Je ne connais Alejandro Jodorowsky que de nom, un peu de réputation (on l’appelle, évidement, Jodo entre initiés), hier soir, à la projection en avant-première, il s’est à peu près mis à nu, [non, il n’y était pas] dans tous les sens du terme. Un peu victime de ses partis-pris, nombreux et inconditionnels : récit de sa vie antérieure, son devenir poète, son être poète, à partir de ce qu’il est effectivement devenu, présent inclus, le passé déterminé et vu par les lunettes de celui qu’il est, etc. C'est entendu, du moment où, pour être tout à fait clair et compris, il intervient tel qu’il est aujourd'hui directement dans l’action passée, par exemple lorsqu’il « se » force à faire la paix avec le père, le transformant ce faisant à la fin en fantôme, le remerciant de ses atrocités commises dans le passé parce qu’il ne serait pas devenu ce qu’il est, le poète accompli contre vents et marées, s’il, le père, le lui avait rendu plus facile. Ce qui ne nous détruit pas, nous rend plus forts (principe d’éducation anglo-saxonne bien connu). Merci les terroristes.

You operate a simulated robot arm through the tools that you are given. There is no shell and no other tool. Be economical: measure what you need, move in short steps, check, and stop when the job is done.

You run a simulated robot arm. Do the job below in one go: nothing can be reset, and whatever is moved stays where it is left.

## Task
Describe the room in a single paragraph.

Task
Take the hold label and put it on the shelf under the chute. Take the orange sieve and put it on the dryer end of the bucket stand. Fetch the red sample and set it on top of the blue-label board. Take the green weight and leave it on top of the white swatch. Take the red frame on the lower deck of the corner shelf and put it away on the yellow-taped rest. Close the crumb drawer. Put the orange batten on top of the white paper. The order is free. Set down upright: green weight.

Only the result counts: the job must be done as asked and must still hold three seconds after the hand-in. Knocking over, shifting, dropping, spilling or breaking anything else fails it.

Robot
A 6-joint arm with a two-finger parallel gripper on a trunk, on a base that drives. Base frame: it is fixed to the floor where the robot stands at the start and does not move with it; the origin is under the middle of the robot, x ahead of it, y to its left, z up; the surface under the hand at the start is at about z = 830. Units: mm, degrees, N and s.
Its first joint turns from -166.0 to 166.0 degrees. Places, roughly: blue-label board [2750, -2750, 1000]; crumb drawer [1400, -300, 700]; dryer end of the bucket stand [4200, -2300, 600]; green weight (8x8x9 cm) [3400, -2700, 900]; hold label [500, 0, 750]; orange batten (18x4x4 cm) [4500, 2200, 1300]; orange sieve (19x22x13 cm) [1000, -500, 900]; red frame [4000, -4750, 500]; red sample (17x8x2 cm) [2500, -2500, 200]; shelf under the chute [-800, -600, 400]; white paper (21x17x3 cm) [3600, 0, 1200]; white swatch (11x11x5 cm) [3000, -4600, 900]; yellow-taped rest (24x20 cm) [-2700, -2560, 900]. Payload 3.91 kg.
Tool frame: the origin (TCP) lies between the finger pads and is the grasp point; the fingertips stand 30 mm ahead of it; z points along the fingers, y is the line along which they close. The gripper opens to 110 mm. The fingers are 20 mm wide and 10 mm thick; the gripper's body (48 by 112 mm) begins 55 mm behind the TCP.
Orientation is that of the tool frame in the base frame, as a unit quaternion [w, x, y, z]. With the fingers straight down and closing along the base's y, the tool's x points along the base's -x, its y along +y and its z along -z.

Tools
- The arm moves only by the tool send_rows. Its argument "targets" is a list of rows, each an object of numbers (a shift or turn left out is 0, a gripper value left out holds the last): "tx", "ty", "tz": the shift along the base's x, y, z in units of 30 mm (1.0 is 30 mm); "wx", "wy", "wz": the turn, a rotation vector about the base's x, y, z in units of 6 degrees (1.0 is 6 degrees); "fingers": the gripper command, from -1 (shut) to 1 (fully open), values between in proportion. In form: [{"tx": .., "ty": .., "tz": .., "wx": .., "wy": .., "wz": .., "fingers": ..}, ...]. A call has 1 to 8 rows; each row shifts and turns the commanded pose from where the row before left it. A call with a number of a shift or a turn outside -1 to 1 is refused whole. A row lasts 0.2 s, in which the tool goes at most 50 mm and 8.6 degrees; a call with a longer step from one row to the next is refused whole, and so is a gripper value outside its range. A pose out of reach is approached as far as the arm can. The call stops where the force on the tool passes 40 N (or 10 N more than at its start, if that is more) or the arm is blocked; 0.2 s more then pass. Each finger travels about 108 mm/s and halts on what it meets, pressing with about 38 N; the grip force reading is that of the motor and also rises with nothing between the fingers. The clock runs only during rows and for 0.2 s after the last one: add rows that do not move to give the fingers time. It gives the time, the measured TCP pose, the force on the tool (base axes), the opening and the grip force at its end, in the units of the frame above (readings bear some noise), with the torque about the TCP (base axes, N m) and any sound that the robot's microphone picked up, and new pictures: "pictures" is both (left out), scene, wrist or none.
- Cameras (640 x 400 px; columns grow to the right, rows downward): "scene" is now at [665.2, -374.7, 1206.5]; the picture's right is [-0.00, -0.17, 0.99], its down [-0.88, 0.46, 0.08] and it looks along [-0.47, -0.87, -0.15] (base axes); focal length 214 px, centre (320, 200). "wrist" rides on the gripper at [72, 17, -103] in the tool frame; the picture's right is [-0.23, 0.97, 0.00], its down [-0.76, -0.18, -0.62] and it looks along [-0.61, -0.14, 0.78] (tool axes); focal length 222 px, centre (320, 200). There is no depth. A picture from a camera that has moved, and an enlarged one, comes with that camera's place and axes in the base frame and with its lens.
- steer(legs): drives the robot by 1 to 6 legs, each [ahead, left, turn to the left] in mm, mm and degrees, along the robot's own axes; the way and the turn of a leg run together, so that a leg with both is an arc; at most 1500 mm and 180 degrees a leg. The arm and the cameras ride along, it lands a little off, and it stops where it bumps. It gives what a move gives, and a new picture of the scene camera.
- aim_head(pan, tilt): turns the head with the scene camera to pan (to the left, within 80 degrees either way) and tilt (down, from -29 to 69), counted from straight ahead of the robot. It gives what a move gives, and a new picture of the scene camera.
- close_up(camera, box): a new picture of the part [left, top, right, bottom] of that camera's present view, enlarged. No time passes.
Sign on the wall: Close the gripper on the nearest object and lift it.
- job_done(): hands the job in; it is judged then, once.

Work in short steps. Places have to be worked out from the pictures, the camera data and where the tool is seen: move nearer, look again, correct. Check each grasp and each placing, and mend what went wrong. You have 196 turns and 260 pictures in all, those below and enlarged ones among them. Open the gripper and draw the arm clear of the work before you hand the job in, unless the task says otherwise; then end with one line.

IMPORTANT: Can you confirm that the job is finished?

Mais voilà : comment dois-je raconter ma vie de poète antérieur, ce à quoi j’ai pensé alors, et comment tout cela s’est-il passé ? Enfance difficile, entre un père violent qui veut tout autre chose pour moi, une mère qui pourrait me comprendre si elle était libre, famille de la petite bourgeoisie juive, où tout tourne autour de l’argent ("Famille de merde !"), fugue de la maison parentale pour rejoindre une bande d’artistes, amitiés artistiques, difficiles et paradoxales initiations amoureuses et sexuelles, démêlés avec l’ami poète à propos d’une femme, doutes sur le talent (ne serais-je qu'un clown ?), heurts avec la société bourgeoise ambiante, affrontement avec le pouvoir totalitaire… dire cela comme ça ? À dormir debout ! Le truc pour le dire quand même : le dire par hyperboles, images métaphoriques, surréalistes (ce qui s’impose, vu qu’on regarde le tout à partir d’un temps où on est immergé dans l’univers parisien de Breton et consorts) ; ainsi, le récit mille fois entendu sera intéressant au moins dans la représentation, c’est celle-ci qui compte, pas le vécu réel, ce qui est tout à fait conforme d’ailleurs à l’impératif catégorique de l’être poétique du narrateur. Narrateur inévitable, et pourtant, il faut à tout prix éviter le narratif… Exemple ? Un détail : les parents veulent que le garçon apprenne le violon, ils lui donnent un bel instrument, lové dans son caisson, qui a la forme d'un cercueil (violon "mort né", compris ?). Comment le lui passer, le violon-cercueil (les petits ateliers dans La Ruche parnassienne étaient appelés cercueils par les artistes) sans que la séquence n'ait l'air d'un récit trivialement réel ? C'est un être déguisé de la tête aux pieds en costume noir collant qui s'en chargera, un spectre ressemblant à Fantômas, qui, baissé, prend l'objet tendu par les parents, et le passe au fils boudeur. Fantômas, qui endossera la fonction de passeur d’objets. Non, spectateur, tu ne dois pas être en empathie ! Pas ici, et à aucun autre moment.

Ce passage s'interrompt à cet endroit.